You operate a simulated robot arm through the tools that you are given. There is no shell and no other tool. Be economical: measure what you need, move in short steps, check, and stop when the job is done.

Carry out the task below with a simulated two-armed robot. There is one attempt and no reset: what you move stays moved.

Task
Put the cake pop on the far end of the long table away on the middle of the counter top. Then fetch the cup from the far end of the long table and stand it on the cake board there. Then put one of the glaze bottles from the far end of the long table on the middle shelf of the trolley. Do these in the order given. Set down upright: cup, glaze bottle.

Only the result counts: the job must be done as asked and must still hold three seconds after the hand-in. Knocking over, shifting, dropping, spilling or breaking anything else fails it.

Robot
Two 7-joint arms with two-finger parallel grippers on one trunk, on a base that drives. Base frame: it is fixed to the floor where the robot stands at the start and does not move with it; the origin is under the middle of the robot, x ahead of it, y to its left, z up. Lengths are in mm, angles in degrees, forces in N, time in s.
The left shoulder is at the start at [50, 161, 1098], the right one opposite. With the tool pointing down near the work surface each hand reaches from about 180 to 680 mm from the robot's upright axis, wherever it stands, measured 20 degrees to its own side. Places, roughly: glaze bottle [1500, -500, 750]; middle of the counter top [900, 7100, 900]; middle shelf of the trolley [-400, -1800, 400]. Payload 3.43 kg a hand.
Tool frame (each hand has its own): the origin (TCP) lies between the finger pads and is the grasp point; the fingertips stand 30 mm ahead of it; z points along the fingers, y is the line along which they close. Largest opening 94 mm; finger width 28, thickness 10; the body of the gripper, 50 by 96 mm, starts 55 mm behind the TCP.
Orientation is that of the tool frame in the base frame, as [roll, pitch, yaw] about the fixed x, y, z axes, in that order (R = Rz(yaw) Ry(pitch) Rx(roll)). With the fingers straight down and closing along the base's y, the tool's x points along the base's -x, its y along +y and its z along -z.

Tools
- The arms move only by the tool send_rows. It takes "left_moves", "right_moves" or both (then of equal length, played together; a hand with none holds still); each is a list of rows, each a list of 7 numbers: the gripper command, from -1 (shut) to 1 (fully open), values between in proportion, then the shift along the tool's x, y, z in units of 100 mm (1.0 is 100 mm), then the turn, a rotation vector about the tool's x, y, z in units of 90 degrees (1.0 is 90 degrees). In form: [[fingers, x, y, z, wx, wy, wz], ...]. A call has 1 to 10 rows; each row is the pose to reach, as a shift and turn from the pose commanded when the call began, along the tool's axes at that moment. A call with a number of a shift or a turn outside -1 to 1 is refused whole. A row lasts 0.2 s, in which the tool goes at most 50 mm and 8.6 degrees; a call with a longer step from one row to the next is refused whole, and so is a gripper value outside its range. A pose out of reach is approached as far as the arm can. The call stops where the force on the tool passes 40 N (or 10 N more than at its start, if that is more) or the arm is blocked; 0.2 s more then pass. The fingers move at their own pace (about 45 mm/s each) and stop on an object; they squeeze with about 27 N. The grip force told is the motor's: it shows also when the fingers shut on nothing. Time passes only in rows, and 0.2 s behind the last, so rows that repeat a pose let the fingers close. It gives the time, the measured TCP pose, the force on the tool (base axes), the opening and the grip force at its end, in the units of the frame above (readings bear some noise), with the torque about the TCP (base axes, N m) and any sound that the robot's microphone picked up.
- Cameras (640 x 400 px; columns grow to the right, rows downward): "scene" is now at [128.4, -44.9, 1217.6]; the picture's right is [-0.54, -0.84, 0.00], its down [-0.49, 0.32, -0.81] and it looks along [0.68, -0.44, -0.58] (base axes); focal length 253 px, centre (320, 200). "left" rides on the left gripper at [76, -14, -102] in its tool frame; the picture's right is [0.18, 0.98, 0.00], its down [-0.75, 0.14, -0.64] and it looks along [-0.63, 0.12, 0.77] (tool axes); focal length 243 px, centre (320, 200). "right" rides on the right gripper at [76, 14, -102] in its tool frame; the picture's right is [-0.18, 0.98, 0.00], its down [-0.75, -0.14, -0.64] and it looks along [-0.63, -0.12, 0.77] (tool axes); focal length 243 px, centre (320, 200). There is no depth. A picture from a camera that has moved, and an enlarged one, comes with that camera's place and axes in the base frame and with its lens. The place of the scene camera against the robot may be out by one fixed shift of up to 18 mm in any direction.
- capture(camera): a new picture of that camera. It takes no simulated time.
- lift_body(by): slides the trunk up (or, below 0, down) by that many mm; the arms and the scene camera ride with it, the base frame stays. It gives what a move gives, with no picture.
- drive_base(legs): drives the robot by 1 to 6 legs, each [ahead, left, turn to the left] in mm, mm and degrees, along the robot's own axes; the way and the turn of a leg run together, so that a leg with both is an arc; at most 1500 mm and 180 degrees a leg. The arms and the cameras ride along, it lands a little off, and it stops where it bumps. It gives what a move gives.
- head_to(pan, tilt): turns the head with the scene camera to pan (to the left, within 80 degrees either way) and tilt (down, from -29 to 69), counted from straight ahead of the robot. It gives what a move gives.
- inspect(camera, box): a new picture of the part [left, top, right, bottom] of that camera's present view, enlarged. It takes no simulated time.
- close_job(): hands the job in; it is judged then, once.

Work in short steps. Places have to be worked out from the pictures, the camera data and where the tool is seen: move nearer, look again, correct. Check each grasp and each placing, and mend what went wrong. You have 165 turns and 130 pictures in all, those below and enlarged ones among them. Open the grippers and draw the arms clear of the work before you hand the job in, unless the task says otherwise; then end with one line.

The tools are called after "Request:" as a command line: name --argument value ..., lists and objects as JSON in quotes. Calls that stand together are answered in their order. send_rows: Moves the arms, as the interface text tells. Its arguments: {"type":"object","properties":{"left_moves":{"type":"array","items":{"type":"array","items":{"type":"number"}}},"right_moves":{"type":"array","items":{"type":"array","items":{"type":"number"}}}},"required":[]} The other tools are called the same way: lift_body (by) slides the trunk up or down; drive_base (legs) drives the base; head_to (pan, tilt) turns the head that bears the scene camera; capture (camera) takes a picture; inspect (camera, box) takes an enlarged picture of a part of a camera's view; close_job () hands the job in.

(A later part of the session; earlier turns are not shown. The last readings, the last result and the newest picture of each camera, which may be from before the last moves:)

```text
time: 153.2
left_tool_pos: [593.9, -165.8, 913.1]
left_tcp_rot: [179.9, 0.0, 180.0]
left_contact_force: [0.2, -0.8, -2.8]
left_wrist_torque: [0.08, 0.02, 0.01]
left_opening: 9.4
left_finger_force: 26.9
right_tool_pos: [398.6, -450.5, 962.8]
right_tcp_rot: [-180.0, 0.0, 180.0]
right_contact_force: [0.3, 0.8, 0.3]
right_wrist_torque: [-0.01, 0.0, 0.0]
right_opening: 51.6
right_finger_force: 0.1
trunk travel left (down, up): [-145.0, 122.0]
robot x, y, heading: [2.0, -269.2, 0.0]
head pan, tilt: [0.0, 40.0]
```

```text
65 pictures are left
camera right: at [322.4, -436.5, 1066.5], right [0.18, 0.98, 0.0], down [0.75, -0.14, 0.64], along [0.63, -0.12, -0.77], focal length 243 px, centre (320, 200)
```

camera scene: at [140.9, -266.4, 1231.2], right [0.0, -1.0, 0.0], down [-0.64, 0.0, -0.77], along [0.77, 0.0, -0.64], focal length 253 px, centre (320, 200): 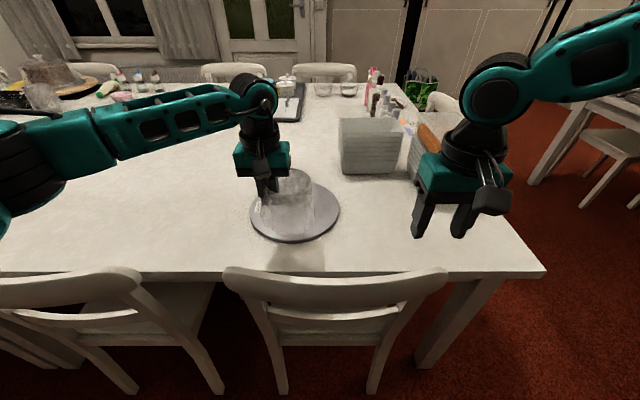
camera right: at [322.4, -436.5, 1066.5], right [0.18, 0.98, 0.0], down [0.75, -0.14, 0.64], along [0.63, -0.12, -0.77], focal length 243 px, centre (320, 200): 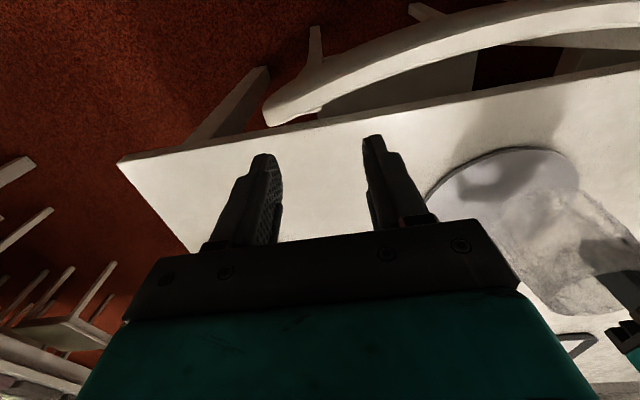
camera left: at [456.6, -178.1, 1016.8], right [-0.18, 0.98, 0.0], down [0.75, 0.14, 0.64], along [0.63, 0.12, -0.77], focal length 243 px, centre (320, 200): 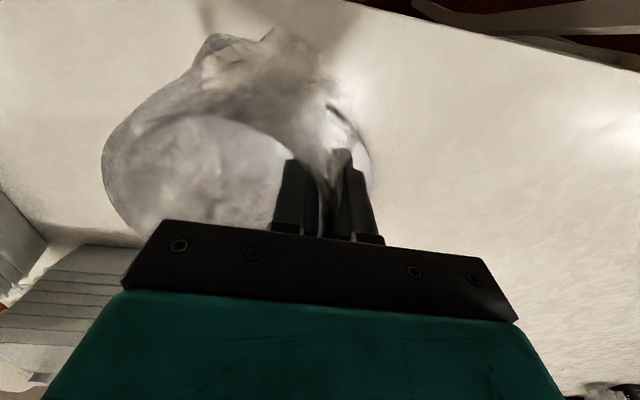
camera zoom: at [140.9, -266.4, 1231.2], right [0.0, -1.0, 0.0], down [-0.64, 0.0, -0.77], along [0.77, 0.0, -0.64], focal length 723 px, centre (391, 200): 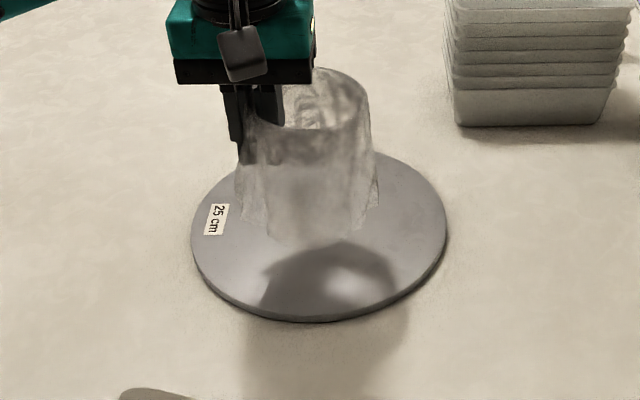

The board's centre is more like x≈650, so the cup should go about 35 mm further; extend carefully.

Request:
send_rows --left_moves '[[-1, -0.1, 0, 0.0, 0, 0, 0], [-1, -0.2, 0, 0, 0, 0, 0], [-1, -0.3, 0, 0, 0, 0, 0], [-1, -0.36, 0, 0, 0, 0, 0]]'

PAGE ::
A moral da história: Sergio Moro, a direita e o poder judiciário no Brasil

imagemGabriel Landi Fazzio*

Sergio Moro anunciou recentemente que aceitará o convite de Jair Bolsonaro para participar do Ministério da Justiça em seu governo. A notícia foi recebida com uma tímida celebração por parte de alguns setores da direita. Essa timidez na celebração revela o verdeiro mal-estar que se espalha frente a esta situação. A direita sabe que essa nomeação apenas deixará ainda mais evidente a parcialidade política de Sérgio Moro, reforçando as denúncias sobre sua atuação ilegal ao longo de toda a operação Lava-Jato.

Bolsonaro esperava atrair para seu governo a imagem positiva de Moro, sua suposta honra e ética. O efeito será o contrário: toda a repulsa que já pesa sobre Bolsonaro cairá sobre Moro, cada dia mais.

E como seria diferente? Moro, que antes dizia que “Caixa 2 é pior que corrupção” [1], agora participa em um governo que já indicou uma série de políticos corruptos para seus ministérios – inclusive Onyx Lorenzoni, Ministro da Casa Civil, que já confessou ter praticado o Caixa 2!

A capacidade que Bolsonaro tem de reunir sob sua asa os mais falsos entre os moralistas é, realmente, impressionante! Hipocrisia acima de tudo e a classe dominante acima de todos: eis o verdeiro mote desse governo de charlatões.

TASK SET ::
a. In the listing above, find the line containing "- lift_body(by): slides" and the line containing "Work in short". Output them and every line between, exactly, and nothing else.
b. Produce the text that comes next in the page.

ANSWERS TO THE PROBLEMS ::
a.
- lift_body(by): slides the trunk up (or, below 0, down) by that many mm; the arms and the scene camera ride with it, the base frame stays. It gives what a move gives, with no picture.
- drive_base(legs): drives the robot by 1 to 6 legs, each [ahead, left, turn to the left] in mm, mm and degrees, along the robot's own axes; the way and the turn of a leg run together, so that a leg with both is an arc; at most 1500 mm and 180 degrees a leg. The arms and the cameras ride along, it lands a little off, and it stops where it bumps. It gives what a move gives.
- head_to(pan, tilt): turns the head with the scene camera to pan (to the left, within 80 degrees either way) and tilt (down, from -29 to 69), counted from straight ahead of the robot. It gives what a move gives.
- inspect(camera, box): a new picture of the part [left, top, right, bottom] of that camera's present view, enlarged. It takes no simulated time.
- close_job(): hands the job in; it is judged then, once.

Work in short steps. Places have to be worked out from the pictures, the camera data and where the tool is seen: move nearer, look again, correct. Check each grasp and each placing, and mend what went wrong. You have 165 turns and 130 pictures in all, those below and enlarged ones among them. Open the grippers and draw the arms clear of the work before you hand the job in, unless the task says otherwise; then end with one line.

b.
O alinhamento de Sergio Moro à direita política e ao imperialismo nunca foi segredo. O Wikileaks (site especializado por vazar documentos internos do governo estadunidense) revelou, já há tempos, a ligação entre Sergio Moro e o Departamento de Estado dos EUA, que apadrinhou sua carreira jurídica desde 2009. [3]

Esse vazamento apenas confirmou as suspeitas já existentes, devido às conexões entre sua esposa e o PSDB do Paraná [4]; além, é claro, da própria prática judicial de Moro, atacando os políticos da esquerda liberal de forma desproporcional, e deixando passar toda uma série de crimes dos políticos da direita.

Por isso mesmo Moro é, há tempos, o queridinho da “direita apolítica”, essa que gosta de atuar sem admitir abertamente suas posições políticas. Moro veste a toga da imparcialidade judicial e argumenta que está apenas fazendo cumprir a lei – mesmo que, na verdade, Moro sempre vá além da lei quando pune a esquerda liberal, e fique aquém da lei quando precisa lidar com a direita.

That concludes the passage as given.